## Brief
Supply the part of the source that comes after its last sentence.

## Source
The first artist is Debi Oulu. Oulu is a multimedia artist that works in sculpture, installations and videos. She received her undergrad degree at University of California San Diego in communications. She then moved to Israel and went to art school. She has exhibited internationally in Israel, Italy, Australia, and the major cities in the United States. Though a lot of her work pertains to the sexuality aspect of my theme, there is one particular piece that I find especially interesting and speaks to my theme of the intersection between bizarre and sexual.

“Hold on Tight”, 2011

“Hold on Tight” is the that piece. A climbing wall is configured of various sexual body parts.  In this installation, participants have to simulate acts of foreplay. Essentially, the penises are being handled, the breasts fondled, and the vagina’s entered. It’s all very crude. In order for anyone to participate they have to emotionally put themselves the situation and mindset of the act. At the same time, the body parts are literally being used to get up and reach another place, which allows me to see this piece in another way. If I knew nothing of the artist’s intent, I could read it as a commentary about sexuality and sexual acts. It could be interpreted that the artist is commenting that sex is used and abused for purposes that into original, pure intent. Though, because I have seen the artist’s other works, and read her artist’s statement, I know the first interpretation is more along the lines of what she was trying to get across.

## Supplied information
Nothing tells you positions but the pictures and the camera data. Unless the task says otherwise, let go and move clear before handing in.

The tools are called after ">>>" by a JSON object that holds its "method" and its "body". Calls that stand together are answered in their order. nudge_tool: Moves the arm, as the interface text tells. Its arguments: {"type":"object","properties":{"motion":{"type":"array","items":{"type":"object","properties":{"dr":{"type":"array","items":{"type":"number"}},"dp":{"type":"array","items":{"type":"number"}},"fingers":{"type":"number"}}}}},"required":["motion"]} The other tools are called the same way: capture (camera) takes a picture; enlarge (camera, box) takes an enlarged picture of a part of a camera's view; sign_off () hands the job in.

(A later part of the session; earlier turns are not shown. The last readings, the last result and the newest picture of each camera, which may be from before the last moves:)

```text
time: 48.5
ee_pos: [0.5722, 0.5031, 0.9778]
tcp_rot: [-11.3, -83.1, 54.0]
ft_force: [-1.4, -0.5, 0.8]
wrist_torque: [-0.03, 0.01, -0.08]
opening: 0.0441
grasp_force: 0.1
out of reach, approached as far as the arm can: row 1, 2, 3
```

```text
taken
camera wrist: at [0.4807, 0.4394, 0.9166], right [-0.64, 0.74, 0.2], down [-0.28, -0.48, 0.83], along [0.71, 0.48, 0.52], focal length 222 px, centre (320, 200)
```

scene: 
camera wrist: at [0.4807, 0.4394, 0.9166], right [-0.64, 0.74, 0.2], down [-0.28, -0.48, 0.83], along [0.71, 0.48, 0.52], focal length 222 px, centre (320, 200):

## Response to the exercise
In a critique of her Oulu’s work, an art critic by the name of Dr. Dalis Hakker-Orion writes, “After what she calls, ‘the year of the teddy bears’, she began to create art mainly of male genitalia and to represent the attraction between the sexes, seduction through sculpture, video art and multimedia.” Her application of erotic imagery to a very normal activity like rock climbing is bizarre. It blurs the lines from the regular world to the sexual world. She notes about her own work, “My story is all of our stories because if there is one thing that we all have in common, cross gender, cross race, cross world, it is our obsessive pre-occupation with our sexuality.” I became very inspired by this quote, as I have always wondered about how secretive sex is and how many people, especially  women, are shamed or repressive of their sexuality. The work I have created in response to this project and Oulu is to bring to light sexuality so that it is not only viewed in the private sector, but so my audience can find some sort of emotional release in seeing it outside of the bedroom.

The next artist I will go into is Georg Herold, who is a very well known international artist from Germany. Though not all of his work is related to sexuality, some of it comes across as very provocative to me. He is known for using caviar in his art work, and a lot of the work I have seen of his involves very angular, large, and roughly designed sculptures of the human body.
His use of gross materials and provocative imagery are what brings his work under the umbrella of my theme.



Untitled, 2011

I found the following in a review at a site called “Sculpture News”: “Georg Herold, who belongs to the same generation as Sigmar Polke, offers two enormous colorful nudes (one purple, the other an eye-scorching coral), like voluptuous paper cut-outs by Matisse given volume and then stretched almost to snapping point. In the manner of Expressionist art, the effect is strained, tense and somewhat unsettling - but in a good way.” His work is described as both “voluptuous” and “unsettling”. The image of the two forms I chose are angular women with their legs spread in seemingly suggestedly erotic positions. The colors of his figurative sculptures are afeminite as they are purple and red. They are also both situated on the floor with their legs open. This review of herold’s work backs up my interpretation by calling it unsettling, because that adds to my correlation between the bizarre or unusal and the sexual.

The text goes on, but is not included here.